━━━━━ Supplied text ━━━━━

Background: The use of insulin pumps is rapidly spreading within the paediatric T1D community. A few small studies have promoted pump usage, while large registries have shown almost no advantage of this treatment.
Objectives: Compare the results of treatment with insulin pump (Pump) with insulin injections (Inj) in a large cohort of children with T1D in field conditions.
Patients: We studied 3137 children of the ISIS-Diab cohort with ≥1 year of T1D duration recruited by 99 diabetes centers of various size covering all French regions. HbA1c, severe hypoglycemia (SH), ketoacidosis (DKA), and weight were compared between Pump (n=694) and Inj (n=2443) groups of children over their last 6 months of treatment.

━━━━━

Problems and tasks:
• A. Only the lines from the one holding "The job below" through the one holding "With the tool" are to be retyped, exactly as they appear, with both boundary lines included. The answer is a Markdown table with a number under Place and the line under Line content; leave empty lines out.
• B. I need the supplied text continued from the place where it stops.

━━━━━ Dataset extract ━━━━━

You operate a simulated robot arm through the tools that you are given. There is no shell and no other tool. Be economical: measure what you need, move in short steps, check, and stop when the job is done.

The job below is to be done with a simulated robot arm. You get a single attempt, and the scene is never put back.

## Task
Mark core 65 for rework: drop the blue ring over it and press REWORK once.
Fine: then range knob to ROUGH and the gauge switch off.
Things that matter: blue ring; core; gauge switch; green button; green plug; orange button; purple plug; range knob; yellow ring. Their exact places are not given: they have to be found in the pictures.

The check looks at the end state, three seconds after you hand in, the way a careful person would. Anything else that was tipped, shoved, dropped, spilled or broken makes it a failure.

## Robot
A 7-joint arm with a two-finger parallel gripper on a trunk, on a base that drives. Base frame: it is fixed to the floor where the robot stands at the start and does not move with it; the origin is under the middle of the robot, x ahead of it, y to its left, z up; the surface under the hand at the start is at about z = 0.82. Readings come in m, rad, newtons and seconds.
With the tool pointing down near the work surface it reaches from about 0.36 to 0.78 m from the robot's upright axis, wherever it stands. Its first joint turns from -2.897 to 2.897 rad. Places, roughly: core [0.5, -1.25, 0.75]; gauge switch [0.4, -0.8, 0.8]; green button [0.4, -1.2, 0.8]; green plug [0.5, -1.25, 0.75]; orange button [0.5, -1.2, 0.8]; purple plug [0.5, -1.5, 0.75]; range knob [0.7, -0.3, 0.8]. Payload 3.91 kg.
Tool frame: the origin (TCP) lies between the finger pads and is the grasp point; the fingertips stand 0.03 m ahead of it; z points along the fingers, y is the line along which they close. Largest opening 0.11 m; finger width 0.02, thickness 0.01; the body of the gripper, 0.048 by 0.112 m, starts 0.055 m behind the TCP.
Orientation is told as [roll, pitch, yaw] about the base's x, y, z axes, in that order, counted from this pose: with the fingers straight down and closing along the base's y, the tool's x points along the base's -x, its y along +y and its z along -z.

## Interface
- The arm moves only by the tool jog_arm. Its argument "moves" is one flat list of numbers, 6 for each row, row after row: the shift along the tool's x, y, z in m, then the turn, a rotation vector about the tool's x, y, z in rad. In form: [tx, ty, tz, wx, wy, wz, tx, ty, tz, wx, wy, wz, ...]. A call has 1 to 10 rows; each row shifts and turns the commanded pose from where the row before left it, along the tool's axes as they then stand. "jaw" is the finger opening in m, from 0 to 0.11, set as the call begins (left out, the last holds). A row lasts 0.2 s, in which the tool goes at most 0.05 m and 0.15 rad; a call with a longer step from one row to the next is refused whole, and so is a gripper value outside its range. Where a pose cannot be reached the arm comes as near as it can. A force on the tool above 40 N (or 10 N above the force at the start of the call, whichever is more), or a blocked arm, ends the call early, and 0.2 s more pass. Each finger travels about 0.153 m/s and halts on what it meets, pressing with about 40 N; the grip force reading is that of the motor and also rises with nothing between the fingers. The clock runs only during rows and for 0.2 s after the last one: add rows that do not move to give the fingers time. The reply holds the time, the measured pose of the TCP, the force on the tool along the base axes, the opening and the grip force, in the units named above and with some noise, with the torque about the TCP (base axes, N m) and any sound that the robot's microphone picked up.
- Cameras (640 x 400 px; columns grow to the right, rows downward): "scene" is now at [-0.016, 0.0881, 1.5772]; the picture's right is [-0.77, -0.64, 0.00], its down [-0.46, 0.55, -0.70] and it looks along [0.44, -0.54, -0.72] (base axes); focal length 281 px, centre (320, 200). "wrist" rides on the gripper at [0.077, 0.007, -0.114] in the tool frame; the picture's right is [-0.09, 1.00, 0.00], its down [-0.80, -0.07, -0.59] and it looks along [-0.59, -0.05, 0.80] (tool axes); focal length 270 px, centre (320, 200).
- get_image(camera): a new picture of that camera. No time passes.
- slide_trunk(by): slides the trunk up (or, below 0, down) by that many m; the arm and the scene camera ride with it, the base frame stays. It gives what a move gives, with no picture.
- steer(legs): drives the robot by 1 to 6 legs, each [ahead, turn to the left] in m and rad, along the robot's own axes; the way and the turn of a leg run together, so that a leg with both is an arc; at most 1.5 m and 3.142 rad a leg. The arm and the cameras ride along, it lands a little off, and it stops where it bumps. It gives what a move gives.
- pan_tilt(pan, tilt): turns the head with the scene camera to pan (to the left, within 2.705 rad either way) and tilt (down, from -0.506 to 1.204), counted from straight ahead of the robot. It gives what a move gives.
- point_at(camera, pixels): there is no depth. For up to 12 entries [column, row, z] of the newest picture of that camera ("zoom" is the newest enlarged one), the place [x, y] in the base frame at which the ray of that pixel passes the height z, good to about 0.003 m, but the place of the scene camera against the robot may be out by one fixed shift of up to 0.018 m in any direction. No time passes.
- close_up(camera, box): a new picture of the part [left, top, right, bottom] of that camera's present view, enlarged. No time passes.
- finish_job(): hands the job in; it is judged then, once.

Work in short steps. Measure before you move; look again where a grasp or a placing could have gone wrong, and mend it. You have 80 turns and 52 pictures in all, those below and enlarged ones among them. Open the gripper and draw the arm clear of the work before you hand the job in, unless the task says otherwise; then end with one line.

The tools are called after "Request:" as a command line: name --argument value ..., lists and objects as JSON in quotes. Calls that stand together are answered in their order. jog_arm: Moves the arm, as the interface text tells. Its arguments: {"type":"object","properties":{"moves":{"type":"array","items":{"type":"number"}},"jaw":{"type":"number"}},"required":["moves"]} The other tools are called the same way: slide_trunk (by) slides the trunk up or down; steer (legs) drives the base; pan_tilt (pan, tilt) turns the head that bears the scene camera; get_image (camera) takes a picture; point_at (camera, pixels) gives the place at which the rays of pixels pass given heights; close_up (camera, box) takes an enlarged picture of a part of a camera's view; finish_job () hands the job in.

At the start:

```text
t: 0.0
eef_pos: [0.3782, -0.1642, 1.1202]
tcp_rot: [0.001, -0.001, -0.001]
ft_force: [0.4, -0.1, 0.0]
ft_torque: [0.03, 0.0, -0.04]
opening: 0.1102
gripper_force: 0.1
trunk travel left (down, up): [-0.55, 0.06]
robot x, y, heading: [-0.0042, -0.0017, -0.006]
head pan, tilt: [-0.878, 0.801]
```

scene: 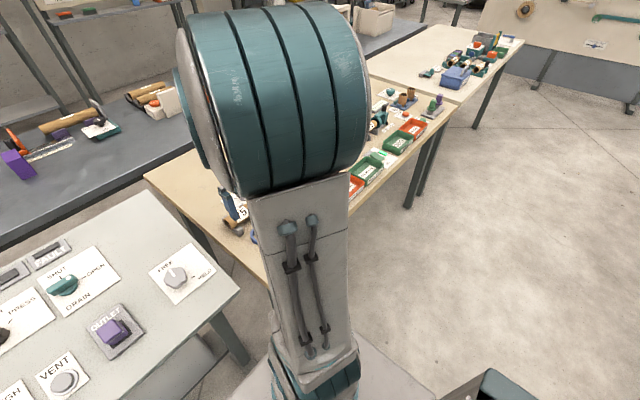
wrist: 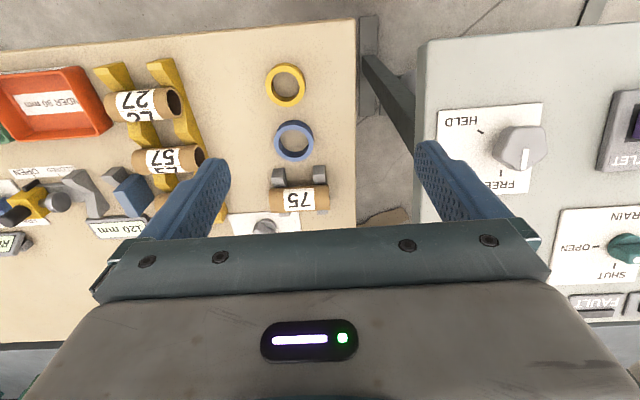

━━━━━

Task responses:
• A.
| Place | Line content |
|---|---|
| 1 | The job below is to be done with a simulated robot arm. You get a single attempt, and the scene is never put back. |
| 2 | ## Task |
| 3 | Mark core 65 for rework: drop the blue ring over it and press REWORK once. |
| 4 | Fine: then range knob to ROUGH and the gauge switch off. |
| 5 | Things that matter: blue ring; core; gauge switch; green button; green plug; orange button; purple plug; range knob; yellow ring. Their exact places are not given: they have to be found in the pictures. |
| 6 | The check looks at the end state, three seconds after you hand in, the way a careful person would. Anything else that was tipped, shoved, dropped, spilled or broken makes it a failure. |
| 7 | ## Robot |
| 8 | A 7-joint arm with a two-finger parallel gripper on a trunk, on a base that drives. Base frame: it is fixed to the floor where the robot stands at the start and does not move with it; the origin is under the middle of the robot, x ahead of it, y to its left, z up; the surface under the hand at the start is at about z = 0.82. Readings come in m, rad, newtons and seconds. |
| 9 | With the tool pointing down near the work surface it reaches from about 0.36 to 0.78 m from the robot's upright axis, wherever it stands. Its first joint turns from -2.897 to 2.897 rad. Places, roughly: core [0.5, -1.25, 0.75]; gauge switch [0.4, -0.8, 0.8]; green button [0.4, -1.2, 0.8]; green plug [0.5, -1.25, 0.75]; orange button [0.5, -1.2, 0.8]; purple plug [0.5, -1.5, 0.75]; range knob [0.7, -0.3, 0.8]. Payload 3.91 kg. |

• B.
Results: The ratio of Pump/Inj varied from 0 to 65% across centers. Pump children were slightly younger (9.2±3.9 years vs 10.6±3.4 years for Inj, P=2.10−6), and had comparable socio-educational level than Inj. Mean HbA1c was 7.8±1.0% in Pump and 7.9±1.2% in Inj (NS). SH occurred in 3.5% of Pump and 5.4% of Inj (P=0.053). DKA occurred in 2.7% of Pump and 2.7% of Inj. Overweight was present in 10.7% of Pump and 10.4% of Inj. Insulin dosage was 0.82±0.28 U/k.d in Pump and 0.95±0.29 U/k.d in Inj (P<2.10−16). Large expert centers had the same pump results than small centers (HbA1c 7.8±1% vs 7.8±1.0%).
Conclusion: In field conditions, insulin pump shows no clear superiority. The choice of this costly and more demanding mode of treatment should thus be balanced at the individual and public health level.